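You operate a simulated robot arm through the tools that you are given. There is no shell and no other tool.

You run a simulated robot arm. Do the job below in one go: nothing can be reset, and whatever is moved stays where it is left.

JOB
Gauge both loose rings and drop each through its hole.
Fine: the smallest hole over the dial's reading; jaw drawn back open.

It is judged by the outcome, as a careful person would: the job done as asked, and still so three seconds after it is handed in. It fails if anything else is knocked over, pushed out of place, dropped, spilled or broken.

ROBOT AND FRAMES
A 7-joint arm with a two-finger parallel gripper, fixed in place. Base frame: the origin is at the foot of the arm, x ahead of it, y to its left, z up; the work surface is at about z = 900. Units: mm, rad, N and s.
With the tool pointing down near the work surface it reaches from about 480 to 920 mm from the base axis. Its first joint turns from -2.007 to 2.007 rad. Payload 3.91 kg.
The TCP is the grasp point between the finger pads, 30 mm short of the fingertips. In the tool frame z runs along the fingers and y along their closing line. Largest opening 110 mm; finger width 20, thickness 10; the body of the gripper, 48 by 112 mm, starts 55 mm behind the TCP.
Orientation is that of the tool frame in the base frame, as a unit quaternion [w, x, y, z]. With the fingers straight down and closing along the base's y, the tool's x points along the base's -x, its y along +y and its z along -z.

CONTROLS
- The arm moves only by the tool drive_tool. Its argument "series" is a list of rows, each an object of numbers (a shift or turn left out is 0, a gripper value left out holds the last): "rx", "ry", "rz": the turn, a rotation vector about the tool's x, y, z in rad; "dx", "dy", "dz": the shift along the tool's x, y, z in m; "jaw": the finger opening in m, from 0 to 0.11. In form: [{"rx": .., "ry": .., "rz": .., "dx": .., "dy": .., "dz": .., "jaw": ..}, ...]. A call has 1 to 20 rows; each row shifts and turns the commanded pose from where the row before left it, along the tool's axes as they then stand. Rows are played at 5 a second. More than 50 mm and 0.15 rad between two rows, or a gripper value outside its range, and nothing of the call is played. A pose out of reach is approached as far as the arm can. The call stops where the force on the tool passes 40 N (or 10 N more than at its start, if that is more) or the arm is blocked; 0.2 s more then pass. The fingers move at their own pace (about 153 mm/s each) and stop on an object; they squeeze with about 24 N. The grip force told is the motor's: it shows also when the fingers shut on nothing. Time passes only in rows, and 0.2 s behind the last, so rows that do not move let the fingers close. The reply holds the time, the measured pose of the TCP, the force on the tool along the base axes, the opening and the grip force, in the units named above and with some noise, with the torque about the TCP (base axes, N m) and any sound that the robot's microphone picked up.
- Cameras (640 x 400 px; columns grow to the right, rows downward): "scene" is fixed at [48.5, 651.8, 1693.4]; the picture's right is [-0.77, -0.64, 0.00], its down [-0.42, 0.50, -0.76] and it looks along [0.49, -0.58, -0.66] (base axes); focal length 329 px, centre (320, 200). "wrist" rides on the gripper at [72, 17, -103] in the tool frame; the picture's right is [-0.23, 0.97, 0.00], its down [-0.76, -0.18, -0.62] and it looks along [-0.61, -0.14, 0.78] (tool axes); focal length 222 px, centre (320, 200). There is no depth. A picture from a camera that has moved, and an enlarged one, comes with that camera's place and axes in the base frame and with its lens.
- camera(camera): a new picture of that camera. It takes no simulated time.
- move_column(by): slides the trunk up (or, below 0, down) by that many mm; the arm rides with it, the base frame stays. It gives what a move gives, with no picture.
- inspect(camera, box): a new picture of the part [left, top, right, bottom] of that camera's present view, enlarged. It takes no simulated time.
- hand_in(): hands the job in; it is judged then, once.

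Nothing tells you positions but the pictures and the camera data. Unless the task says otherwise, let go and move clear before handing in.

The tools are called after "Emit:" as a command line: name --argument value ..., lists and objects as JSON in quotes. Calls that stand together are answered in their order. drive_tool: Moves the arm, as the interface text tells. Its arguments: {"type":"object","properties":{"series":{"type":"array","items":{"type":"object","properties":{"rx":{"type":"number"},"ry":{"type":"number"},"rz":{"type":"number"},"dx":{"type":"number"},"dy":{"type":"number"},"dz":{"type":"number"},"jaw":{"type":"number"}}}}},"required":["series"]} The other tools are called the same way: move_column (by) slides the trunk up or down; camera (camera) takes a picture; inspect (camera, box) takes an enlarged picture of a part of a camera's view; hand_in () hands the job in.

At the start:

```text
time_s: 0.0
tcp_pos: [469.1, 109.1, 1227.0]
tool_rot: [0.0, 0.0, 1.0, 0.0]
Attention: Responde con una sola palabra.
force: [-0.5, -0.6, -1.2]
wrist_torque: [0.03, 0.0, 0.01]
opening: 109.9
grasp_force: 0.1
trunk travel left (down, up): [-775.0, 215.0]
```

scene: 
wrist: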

→ Instructions to follow
Quote exactly the first line of the data and every line after it through the one holding "Gauge both loose". Return a JSON list in which every string is one line; blank lines are skipped.

→ Reply to the exercise
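[
  "You operate a simulated robot arm through the tools that you are given. There is no shell and no other tool.",
  "You run a simulated robot arm. Do the job below in one go: nothing can be reset, and whatever is moved stays where it is left.",
  "JOB",
  "Gauge both loose rings and drop each through its hole."
]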